## start MATERIAL

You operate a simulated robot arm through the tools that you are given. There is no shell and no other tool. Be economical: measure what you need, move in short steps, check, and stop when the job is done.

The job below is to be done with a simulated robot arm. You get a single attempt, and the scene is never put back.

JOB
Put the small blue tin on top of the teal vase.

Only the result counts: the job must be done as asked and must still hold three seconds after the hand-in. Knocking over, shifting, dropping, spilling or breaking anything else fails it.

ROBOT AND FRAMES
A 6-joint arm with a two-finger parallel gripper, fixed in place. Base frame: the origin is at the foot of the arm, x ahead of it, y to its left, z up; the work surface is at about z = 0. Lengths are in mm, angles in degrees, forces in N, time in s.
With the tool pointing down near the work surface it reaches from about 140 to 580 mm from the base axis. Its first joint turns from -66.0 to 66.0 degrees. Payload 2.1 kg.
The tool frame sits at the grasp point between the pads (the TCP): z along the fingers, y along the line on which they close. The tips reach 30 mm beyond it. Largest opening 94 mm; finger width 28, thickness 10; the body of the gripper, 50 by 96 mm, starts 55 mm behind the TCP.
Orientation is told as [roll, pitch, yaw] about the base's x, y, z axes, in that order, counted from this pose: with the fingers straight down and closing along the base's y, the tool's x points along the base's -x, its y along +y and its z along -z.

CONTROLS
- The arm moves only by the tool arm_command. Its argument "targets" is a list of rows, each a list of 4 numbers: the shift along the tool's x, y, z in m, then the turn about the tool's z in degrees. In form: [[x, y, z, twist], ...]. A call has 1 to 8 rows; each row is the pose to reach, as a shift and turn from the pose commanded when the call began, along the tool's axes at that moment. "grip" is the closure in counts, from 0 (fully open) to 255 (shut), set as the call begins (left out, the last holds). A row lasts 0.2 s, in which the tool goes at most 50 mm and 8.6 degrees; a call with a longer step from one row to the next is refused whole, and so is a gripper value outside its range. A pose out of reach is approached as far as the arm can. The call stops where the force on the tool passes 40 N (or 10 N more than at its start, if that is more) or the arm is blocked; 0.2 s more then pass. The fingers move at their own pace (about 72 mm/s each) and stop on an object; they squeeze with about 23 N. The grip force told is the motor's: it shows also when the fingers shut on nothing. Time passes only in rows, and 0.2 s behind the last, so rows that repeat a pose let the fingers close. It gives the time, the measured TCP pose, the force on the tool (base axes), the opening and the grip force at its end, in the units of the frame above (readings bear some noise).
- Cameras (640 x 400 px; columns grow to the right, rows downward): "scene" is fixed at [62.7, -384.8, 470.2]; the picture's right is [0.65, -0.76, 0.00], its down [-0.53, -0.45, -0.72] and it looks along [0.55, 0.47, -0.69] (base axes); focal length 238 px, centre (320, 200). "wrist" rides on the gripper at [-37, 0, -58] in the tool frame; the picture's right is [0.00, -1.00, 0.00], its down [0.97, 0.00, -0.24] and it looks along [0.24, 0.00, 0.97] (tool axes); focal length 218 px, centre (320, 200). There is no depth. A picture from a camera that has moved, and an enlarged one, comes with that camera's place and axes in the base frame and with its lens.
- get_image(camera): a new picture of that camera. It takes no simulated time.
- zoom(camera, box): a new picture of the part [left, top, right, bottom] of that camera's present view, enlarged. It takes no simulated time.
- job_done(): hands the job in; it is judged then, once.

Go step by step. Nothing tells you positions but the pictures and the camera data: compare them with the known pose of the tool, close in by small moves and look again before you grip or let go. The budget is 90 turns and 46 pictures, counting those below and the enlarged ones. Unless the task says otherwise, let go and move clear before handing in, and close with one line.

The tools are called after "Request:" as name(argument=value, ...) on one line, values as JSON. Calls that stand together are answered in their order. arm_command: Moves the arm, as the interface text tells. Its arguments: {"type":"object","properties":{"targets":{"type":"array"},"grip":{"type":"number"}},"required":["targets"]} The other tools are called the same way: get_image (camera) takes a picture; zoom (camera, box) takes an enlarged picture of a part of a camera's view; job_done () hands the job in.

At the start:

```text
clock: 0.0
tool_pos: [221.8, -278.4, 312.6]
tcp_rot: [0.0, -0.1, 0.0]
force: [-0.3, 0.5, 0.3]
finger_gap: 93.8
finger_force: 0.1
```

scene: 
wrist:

## end MATERIAL

Make an exact copy of the material above.

*ANSWER TO THE TASK*:
You operate a simulated robot arm through the tools that you are given. There is no shell and no other tool. Be economical: measure what you need, move in short steps, check, and stop when the job is done.

The job below is to be done with a simulated robot arm. You get a single attempt, and the scene is never put back.

JOB
Put the small blue tin on top of the teal vase.

Only the result counts: the job must be done as asked and must still hold three seconds after the hand-in. Knocking over, shifting, dropping, spilling or breaking anything else fails it.

ROBOT AND FRAMES
A 6-joint arm with a two-finger parallel gripper, fixed in place. Base frame: the origin is at the foot of the arm, x ahead of it, y to its left, z up; the work surface is at about z = 0. Lengths are in mm, angles in degrees, forces in N, time in s.
With the tool pointing down near the work surface it reaches from about 140 to 580 mm from the base axis. Its first joint turns from -66.0 to 66.0 degrees. Payload 2.1 kg.
The tool frame sits at the grasp point between the pads (the TCP): z along the fingers, y along the line on which they close. The tips reach 30 mm beyond it. Largest opening 94 mm; finger width 28, thickness 10; the body of the gripper, 50 by 96 mm, starts 55 mm behind the TCP.
Orientation is told as [roll, pitch, yaw] about the base's x, y, z axes, in that order, counted from this pose: with the fingers straight down and closing along the base's y, the tool's x points along the base's -x, its y along +y and its z along -z.

CONTROLS
- The arm moves only by the tool arm_command. Its argument "targets" is a list of rows, each a list of 4 numbers: the shift along the tool's x, y, z in m, then the turn about the tool's z in degrees. In form: [[x, y, z, twist], ...]. A call has 1 to 8 rows; each row is the pose to reach, as a shift and turn from the pose commanded when the call began, along the tool's axes at that moment. "grip" is the closure in counts, from 0 (fully open) to 255 (shut), set as the call begins (left out, the last holds). A row lasts 0.2 s, in which the tool goes at most 50 mm and 8.6 degrees; a call with a longer step from one row to the next is refused whole, and so is a gripper value outside its range. A pose out of reach is approached as far as the arm can. The call stops where the force on the tool passes 40 N (or 10 N more than at its start, if that is more) or the arm is blocked; 0.2 s more then pass. The fingers move at their own pace (about 72 mm/s each) and stop on an object; they squeeze with about 23 N. The grip force told is the motor's: it shows also when the fingers shut on nothing. Time passes only in rows, and 0.2 s behind the last, so rows that repeat a pose let the fingers close. It gives the time, the measured TCP pose, the force on the tool (base axes), the opening and the grip force at its end, in the units of the frame above (readings bear some noise).
- Cameras (640 x 400 px; columns grow to the right, rows downward): "scene" is fixed at [62.7, -384.8, 470.2]; the picture's right is [0.65, -0.76, 0.00], its down [-0.53, -0.45, -0.72] and it looks along [0.55, 0.47, -0.69] (base axes); focal length 238 px, centre (320, 200). "wrist" rides on the gripper at [-37, 0, -58] in the tool frame; the picture's right is [0.00, -1.00, 0.00], its down [0.97, 0.00, -0.24] and it looks along [0.24, 0.00, 0.97] (tool axes); focal length 218 px, centre (320, 200). There is no depth. A picture from a camera that has moved, and an enlarged one, comes with that camera's place and axes in the base frame and with its lens.
- get_image(camera): a new picture of that camera. It takes no simulated time.
- zoom(camera, box): a new picture of the part [left, top, right, bottom] of that camera's present view, enlarged. It takes no simulated time.
- job_done(): hands the job in; it is judged then, once.

Go step by step. Nothing tells you positions but the pictures and the camera data: compare them with the known pose of the tool, close in by small moves and look again before you grip or let go. The budget is 90 turns and 46 pictures, counting those below and the enlarged ones. Unless the task says otherwise, let go and move clear before handing in, and close with one line.

The tools are called after "Request:" as name(argument=value, ...) on one line, values as JSON. Calls that stand together are answered in their order. arm_command: Moves the arm, as the interface text tells. Its arguments: {"type":"object","properties":{"targets":{"type":"array"},"grip":{"type":"number"}},"required":["targets"]} The other tools are called the same way: get_image (camera) takes a picture; zoom (camera, box) takes an enlarged picture of a part of a camera's view; job_done () hands the job in.

At the start:

```text
clock: 0.0
tool_pos: [221.8, -278.4, 312.6]
tcp_rot: [0.0, -0.1, 0.0]
force: [-0.3, 0.5, 0.3]
finger_gap: 93.8
finger_force: 0.1
```

scene: 
wrist:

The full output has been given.